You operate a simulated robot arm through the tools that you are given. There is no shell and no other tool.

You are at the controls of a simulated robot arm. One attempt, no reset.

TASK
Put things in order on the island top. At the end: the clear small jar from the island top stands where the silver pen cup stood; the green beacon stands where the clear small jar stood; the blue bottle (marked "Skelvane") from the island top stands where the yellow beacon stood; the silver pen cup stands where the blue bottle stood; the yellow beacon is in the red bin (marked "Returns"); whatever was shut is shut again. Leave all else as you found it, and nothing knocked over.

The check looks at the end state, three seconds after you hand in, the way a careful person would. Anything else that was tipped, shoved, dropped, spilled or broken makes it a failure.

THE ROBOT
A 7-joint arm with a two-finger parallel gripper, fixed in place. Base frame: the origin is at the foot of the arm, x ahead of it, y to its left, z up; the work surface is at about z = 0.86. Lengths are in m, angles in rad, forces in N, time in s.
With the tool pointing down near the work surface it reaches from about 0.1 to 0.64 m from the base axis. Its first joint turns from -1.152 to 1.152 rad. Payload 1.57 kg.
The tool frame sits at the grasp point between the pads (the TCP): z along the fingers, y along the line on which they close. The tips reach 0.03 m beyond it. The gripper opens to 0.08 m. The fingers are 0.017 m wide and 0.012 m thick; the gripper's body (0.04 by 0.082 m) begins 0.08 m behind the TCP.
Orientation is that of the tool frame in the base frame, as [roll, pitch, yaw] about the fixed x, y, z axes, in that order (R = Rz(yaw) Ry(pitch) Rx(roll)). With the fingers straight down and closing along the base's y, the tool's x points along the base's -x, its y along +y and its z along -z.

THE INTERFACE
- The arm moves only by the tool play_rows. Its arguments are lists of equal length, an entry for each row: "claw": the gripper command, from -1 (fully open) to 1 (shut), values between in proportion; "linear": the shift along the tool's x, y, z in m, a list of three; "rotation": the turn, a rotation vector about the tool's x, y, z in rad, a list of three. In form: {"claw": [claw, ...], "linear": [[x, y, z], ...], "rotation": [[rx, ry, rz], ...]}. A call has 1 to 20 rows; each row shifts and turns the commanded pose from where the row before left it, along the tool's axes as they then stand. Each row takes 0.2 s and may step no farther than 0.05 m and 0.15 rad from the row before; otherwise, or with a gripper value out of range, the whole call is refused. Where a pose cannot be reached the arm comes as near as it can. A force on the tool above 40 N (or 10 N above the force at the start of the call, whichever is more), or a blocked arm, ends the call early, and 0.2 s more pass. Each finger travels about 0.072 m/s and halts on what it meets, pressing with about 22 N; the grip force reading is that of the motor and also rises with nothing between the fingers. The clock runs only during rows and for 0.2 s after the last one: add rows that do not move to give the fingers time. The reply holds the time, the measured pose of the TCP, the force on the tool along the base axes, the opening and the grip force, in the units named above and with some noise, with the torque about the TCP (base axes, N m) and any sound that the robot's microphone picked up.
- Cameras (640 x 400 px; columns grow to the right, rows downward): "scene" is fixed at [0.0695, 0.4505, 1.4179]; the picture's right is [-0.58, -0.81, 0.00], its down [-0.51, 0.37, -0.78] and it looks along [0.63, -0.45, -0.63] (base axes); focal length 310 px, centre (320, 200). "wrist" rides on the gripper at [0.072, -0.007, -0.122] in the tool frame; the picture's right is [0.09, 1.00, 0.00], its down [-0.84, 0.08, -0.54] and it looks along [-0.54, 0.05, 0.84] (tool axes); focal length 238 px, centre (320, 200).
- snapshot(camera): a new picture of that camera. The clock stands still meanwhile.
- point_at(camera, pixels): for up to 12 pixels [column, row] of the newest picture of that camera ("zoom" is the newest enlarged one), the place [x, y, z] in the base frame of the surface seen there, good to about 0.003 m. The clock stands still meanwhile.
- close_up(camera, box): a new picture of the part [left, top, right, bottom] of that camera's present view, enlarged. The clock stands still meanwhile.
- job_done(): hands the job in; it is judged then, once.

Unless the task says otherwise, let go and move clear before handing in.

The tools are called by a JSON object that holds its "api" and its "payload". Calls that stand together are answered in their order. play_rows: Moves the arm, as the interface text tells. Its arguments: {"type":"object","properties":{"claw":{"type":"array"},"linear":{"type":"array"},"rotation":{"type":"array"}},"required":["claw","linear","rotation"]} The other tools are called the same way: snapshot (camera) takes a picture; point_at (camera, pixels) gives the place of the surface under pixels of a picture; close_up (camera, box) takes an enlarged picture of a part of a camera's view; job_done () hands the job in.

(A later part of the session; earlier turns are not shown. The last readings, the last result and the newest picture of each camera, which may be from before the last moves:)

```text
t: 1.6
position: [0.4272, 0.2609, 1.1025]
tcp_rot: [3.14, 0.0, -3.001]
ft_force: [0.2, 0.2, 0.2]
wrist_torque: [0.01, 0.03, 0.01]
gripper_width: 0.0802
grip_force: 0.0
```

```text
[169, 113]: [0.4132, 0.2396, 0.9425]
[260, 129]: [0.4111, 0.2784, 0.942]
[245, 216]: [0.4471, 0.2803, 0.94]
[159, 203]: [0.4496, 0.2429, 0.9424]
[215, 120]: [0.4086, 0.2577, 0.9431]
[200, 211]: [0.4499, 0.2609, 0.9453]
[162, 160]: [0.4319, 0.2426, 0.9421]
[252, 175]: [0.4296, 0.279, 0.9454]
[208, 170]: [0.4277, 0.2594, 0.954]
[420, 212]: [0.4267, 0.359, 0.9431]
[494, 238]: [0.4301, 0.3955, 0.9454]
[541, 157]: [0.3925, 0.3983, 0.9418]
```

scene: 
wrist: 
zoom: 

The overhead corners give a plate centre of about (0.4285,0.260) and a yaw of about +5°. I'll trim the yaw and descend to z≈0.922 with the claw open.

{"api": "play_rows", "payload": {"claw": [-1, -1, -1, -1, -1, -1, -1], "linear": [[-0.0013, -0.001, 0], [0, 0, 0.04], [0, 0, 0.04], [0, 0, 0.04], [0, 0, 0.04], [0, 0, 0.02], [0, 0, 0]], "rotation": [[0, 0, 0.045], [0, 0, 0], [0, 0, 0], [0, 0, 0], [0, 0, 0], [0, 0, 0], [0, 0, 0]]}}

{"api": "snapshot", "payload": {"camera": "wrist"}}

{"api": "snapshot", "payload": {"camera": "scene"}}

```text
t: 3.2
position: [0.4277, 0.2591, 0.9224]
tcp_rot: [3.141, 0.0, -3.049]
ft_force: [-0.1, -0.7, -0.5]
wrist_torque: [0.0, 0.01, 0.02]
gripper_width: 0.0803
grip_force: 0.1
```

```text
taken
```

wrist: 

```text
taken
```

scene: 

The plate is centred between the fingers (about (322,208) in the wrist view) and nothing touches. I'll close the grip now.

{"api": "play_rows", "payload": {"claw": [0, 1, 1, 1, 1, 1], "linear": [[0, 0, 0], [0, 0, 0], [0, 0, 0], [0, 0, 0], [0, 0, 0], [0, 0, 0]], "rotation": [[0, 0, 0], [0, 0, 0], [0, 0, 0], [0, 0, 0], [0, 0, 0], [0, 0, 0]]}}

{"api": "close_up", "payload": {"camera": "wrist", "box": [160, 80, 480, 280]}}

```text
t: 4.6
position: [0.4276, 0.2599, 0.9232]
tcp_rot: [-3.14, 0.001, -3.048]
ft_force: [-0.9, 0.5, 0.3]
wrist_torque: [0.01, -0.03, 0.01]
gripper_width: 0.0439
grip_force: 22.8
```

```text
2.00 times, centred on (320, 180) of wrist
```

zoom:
***
> TASK BRIEF
Track down every line with the word "stands" and copy it.

> RESULT FOR THIS TASK
Put things in order on the island top. At the end: the clear small jar from the island top stands where the silver pen cup stood; the green beacon stands where the clear small jar stood; the blue bottle (marked "Skelvane") from the island top stands where the yellow beacon stood; the silver pen cup stands where the blue bottle stood; the yellow beacon is in the red bin (marked "Returns"); whatever was shut is shut again. Leave all else as you found it, and nothing knocked over.
- snapshot(camera): a new picture of that camera. The clock stands still meanwhile.
- point_at(camera, pixels): for up to 12 pixels [column, row] of the newest picture of that camera ("zoom" is the newest enlarged one), the place [x, y, z] in the base frame of the surface seen there, good to about 0.003 m. The clock stands still meanwhile.
- close_up(camera, box): a new picture of the part [left, top, right, bottom] of that camera's present view, enlarged. The clock stands still meanwhile.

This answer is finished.